## Text section
----

As we move closer to Thursday's historic referendum in the UK, so-called Brexit, that would decide the fate of its membership in the European Union, most investors are seen struggling with the question that how will markets react to the outcome. Markets have already been seesawing amid high volatility with changing sentiment on various poll results that still suggests a tight battle between the 'Leave' and 'Remain' camps. The GBP/USD pair, which best reflects investor sentiment, has been exclusively driven by developments surrounding the crucial event.

I have tried to lay down some important technical levels / formations for the GBP/USD pair for both the possible outcomes; i.e. in the event voters favor a Brexit or if they support to remain with the EU, or Bremain.

----

## Instruction 1
Write out the text section from "I have tried" to "EU, or Bremain.", both included.
## Instruction 2
Please continue the text section.

----

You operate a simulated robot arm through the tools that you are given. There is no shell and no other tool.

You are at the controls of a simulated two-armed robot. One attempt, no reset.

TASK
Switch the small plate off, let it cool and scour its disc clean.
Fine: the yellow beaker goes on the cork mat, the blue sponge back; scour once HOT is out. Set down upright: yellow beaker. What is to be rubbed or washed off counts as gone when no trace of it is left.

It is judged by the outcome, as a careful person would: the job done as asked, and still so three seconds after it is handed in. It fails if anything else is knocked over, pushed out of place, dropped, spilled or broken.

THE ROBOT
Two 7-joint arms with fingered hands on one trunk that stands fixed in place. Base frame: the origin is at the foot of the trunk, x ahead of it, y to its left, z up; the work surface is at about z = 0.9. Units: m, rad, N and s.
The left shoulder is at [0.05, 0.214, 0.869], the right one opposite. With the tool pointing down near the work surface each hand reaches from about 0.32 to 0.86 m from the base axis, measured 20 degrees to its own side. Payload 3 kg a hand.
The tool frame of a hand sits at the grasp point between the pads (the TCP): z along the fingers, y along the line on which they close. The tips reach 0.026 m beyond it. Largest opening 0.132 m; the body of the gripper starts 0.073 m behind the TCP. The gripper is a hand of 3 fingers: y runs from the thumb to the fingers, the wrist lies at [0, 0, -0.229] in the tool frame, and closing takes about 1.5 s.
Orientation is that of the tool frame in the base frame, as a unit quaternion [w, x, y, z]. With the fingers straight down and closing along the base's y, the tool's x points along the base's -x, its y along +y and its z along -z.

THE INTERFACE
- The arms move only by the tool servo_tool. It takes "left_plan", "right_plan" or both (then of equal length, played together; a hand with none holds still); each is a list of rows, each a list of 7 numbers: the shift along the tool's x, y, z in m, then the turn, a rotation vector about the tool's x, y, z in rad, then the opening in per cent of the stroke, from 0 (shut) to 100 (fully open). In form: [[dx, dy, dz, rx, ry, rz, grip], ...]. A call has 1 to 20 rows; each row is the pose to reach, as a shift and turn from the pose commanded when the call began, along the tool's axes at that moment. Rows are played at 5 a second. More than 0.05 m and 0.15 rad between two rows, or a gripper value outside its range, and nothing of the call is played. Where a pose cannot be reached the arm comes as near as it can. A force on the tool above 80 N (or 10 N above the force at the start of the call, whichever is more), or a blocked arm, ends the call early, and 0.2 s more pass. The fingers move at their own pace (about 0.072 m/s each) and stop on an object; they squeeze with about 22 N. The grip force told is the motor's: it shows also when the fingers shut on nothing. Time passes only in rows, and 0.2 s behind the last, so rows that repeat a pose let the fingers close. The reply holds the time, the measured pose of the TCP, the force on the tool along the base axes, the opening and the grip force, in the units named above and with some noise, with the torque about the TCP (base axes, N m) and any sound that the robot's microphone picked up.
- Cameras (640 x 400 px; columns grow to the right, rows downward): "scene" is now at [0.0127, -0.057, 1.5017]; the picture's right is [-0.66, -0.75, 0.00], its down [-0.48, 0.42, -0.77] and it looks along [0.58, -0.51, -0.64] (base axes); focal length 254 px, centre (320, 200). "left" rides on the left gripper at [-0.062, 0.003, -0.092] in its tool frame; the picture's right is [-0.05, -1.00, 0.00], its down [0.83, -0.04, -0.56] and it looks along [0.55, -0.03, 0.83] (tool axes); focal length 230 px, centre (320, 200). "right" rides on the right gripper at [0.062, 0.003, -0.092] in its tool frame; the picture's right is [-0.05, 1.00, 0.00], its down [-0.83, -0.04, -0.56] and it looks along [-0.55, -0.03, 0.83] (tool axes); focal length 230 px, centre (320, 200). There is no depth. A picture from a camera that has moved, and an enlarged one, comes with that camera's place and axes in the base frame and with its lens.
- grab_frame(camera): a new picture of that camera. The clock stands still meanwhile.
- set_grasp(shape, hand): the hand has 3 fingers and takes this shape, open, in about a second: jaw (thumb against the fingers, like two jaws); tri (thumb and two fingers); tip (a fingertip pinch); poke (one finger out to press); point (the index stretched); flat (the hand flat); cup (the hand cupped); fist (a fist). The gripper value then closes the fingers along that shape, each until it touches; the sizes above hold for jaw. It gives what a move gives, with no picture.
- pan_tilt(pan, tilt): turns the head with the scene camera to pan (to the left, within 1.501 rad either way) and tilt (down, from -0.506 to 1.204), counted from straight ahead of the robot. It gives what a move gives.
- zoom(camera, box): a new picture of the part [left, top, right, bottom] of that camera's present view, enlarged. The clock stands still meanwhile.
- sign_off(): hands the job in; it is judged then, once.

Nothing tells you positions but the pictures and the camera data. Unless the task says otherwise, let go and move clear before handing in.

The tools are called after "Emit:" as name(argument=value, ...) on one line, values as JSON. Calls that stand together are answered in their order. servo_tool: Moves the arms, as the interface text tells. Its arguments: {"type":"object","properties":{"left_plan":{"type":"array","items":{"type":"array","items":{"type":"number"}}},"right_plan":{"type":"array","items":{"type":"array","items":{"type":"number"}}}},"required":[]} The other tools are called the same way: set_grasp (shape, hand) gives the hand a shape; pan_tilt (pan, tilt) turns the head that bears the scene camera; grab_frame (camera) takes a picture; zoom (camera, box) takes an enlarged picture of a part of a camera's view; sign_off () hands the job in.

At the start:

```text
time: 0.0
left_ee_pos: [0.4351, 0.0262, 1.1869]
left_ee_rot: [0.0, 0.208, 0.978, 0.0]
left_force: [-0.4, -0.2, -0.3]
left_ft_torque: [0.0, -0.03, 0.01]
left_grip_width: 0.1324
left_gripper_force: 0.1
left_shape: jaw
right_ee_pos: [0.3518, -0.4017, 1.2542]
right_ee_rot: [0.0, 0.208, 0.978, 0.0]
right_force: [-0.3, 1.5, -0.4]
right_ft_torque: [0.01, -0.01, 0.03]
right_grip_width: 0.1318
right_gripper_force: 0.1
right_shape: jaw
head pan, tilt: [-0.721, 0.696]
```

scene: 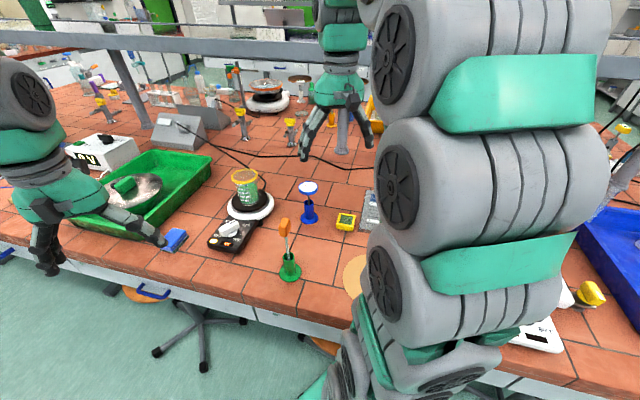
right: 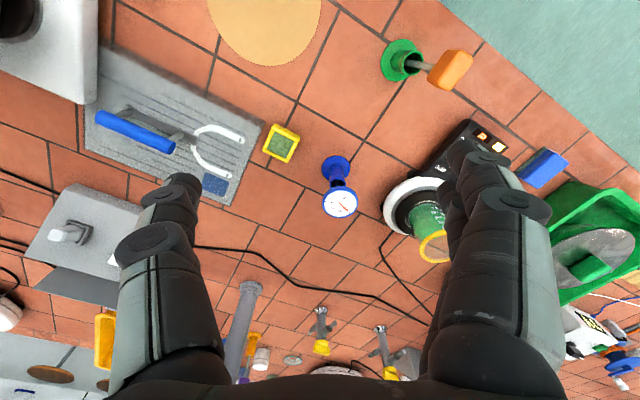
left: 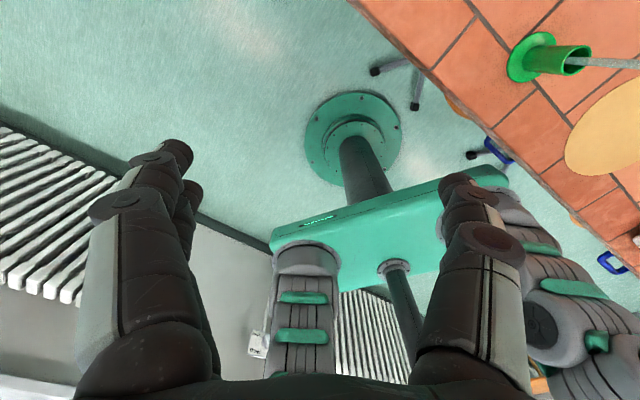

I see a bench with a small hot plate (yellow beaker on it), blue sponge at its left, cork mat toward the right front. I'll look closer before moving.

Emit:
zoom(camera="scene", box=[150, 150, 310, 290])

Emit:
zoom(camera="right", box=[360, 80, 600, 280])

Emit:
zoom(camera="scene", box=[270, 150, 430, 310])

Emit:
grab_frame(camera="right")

----

## Task answer 1
I have tried to lay down some important technical levels / formations for the GBP/USD pair for both the possible outcomes; i.e. in the event voters favor a Brexit or if they support to remain with the EU, or Bremain.

## Task answer 2
Brexit – Bearish scenario

Except for a sharp slide in late Feb., the pair has been oscillating within an equidistance ascending trend-channel, with the trend-channel resistance coinciding with 200-day SMA around 1.4700-20 region. The ascending channel when considered in conjunction with the pair's sharp slide from 2015 highs seems to be forming a continuation chart pattern, Flag, marking a consolidation phase before the pair resumes its previous weakening trend. However, since the range-bound movement is more than 12 weeks old, it could also be classified as a rectangle, which again is a continuation pattern that points to a pause in the medium-longer term downtrend. However, the bearish continuation pattern would be confirmed only when the pair decisively breaks below 1.4000 important support.

Levels to watch

If there is a vote to leave the EU, the GBP/USD pair could immediately slump below the 1.4000 important support and should continue weakening over the next few weeks and months. A confirmation of the break-down below 1.4000 handle, would accelerate the slide and immediately expose 2016 lows support near 1.3850-40 region. A follow through selling pressure has the potential to continue dragging the pair further towards 2009 swing lows support around 1.3500 region, with some intermediate support around 1.3680-75 region.

The pair could be expected to witness an unprecedented fall to 1.3300 (estimated decline post rectangular formation break-down) and possibly till 1.2300 level, expected price target of the bearish flag chart-pattern.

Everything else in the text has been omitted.